Nevertheless, we have to realise that there are certain practicalities. For instance, no subject is better at bringing Members into their places than a debate on Europe. I looked back and discovered that the largest number of Lords participating in a vote was in the Maastricht treaty debates in the 1990s, when 621 turned up to vote—the largest number that had appeared in this House since 1831. This clearly indicates that there is a huge interest and I suspect that it is because people are still on separate sides of the argument. We have to move away from that. We are in the European Community. I do not see any prospect of us being out of the European Community in the foreseeable future, so the issue is how can we make it more acceptable, more flexible and more answerable to the population?

Some very interesting arguments have been put forward about the measures, and we will have them again at Report. I suspect that their purpose is to try to get away from a position where Ministers make promises which they simply will not keep. That has undermined support for the European Union, from which there are many advantages to be had. For eight years in Brussels I gained experience on a modest organisation, the Committee of the Regions. There are Members on all sides of the House who were on that committee, some of them at the same time as I was. I have to say that it was not a particularly successful part of the European apparatus.

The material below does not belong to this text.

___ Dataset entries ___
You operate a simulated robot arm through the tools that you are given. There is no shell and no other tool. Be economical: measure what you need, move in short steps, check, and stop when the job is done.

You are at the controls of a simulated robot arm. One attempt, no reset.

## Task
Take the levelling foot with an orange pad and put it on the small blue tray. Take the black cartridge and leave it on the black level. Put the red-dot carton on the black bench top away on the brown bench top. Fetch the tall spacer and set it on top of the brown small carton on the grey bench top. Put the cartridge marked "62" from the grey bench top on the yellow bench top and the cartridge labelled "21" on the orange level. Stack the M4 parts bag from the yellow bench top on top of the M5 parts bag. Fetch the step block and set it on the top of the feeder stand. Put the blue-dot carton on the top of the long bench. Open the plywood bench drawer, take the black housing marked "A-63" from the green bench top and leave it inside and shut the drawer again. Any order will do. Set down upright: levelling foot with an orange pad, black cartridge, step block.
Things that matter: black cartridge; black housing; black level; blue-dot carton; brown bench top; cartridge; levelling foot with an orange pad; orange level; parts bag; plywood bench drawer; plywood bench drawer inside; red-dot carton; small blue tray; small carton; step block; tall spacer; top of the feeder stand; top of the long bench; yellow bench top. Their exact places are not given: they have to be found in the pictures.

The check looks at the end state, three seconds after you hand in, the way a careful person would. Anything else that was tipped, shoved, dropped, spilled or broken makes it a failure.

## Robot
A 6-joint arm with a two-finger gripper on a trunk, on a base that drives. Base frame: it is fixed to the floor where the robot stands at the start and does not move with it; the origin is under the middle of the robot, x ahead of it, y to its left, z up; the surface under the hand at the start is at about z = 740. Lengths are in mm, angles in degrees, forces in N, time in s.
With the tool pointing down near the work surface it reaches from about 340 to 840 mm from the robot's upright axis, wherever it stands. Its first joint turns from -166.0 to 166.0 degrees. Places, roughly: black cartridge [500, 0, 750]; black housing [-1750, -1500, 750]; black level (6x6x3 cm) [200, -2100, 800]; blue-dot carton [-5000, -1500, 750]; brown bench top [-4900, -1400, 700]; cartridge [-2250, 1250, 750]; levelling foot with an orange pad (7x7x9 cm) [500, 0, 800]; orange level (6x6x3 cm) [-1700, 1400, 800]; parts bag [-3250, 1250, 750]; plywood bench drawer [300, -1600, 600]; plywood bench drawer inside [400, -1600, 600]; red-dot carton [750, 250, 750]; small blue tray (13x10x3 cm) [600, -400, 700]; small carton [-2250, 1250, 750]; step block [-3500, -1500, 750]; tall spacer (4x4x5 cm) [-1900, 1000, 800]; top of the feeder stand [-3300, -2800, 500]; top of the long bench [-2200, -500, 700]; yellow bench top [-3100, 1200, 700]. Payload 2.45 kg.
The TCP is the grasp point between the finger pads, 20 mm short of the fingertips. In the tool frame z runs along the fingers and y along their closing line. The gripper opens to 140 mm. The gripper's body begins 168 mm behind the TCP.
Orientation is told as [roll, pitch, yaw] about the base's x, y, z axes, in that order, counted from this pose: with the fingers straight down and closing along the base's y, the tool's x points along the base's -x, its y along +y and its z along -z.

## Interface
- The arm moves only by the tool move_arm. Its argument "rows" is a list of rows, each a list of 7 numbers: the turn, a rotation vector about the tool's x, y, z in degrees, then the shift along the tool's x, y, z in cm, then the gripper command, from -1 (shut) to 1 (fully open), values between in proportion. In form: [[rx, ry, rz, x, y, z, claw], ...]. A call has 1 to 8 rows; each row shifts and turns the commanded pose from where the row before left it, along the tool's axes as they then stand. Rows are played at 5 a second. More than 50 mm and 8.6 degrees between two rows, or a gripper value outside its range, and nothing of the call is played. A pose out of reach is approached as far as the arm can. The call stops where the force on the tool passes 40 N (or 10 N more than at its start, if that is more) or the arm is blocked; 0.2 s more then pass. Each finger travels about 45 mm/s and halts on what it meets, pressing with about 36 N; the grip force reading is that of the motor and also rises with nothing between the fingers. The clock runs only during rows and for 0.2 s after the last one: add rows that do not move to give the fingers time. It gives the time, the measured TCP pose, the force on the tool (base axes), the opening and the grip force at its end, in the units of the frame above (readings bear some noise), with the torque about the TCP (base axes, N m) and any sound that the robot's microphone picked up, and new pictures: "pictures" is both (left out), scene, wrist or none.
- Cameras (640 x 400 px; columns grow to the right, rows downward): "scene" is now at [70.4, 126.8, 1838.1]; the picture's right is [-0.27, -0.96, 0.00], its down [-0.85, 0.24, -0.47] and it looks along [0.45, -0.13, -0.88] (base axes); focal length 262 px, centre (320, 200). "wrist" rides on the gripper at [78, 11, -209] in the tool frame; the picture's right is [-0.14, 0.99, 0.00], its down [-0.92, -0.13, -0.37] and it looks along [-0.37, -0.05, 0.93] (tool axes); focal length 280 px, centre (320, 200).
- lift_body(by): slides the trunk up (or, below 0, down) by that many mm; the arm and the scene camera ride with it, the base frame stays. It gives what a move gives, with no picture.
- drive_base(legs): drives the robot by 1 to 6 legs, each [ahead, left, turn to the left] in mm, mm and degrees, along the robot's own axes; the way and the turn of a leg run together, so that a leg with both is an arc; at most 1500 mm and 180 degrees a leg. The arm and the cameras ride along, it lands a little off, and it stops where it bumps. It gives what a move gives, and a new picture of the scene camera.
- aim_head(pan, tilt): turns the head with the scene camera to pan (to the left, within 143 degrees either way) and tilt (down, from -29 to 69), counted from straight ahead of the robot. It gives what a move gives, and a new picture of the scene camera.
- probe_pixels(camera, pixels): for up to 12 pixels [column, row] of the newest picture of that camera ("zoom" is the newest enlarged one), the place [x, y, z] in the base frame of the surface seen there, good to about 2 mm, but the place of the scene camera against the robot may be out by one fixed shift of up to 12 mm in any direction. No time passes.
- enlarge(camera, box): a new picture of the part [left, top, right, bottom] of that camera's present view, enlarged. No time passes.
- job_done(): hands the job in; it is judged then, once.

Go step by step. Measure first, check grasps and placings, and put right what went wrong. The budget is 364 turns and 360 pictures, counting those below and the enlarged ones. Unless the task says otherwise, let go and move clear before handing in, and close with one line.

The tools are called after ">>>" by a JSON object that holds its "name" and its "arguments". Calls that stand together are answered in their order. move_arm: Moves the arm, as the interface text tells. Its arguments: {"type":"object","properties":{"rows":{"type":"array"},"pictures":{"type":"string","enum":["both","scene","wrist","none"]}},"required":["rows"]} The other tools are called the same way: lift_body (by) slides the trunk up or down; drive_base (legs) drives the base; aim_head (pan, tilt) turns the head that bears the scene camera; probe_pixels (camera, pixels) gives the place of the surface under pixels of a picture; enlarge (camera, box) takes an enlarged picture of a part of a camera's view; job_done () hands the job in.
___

Europe and the bubble in Brussels have become disconnected from the ordinary person and that is a most unfortunate development. I fear that if Clause 3 is removed without this Chamber taking a more comprehensive view on what we should do about this disconnect, and if we go back to the old ways where Ministers make decisions and put them through the House under the Whip, then there can be little confidence about gaining the acceptance of ordinary people. The Minister referred to the danger of people becoming elitist—we say that people do not understand things. However, if we put propositions to people then we should jolly well ensure that they do understand. People are perfectly capable of understanding the significance of certain things. I therefore feel that we should not run scared. If you believe in something and you think that it is worth doing as a Minister and as a Government, you should jolly well go to the people and put it before them and ask for their support.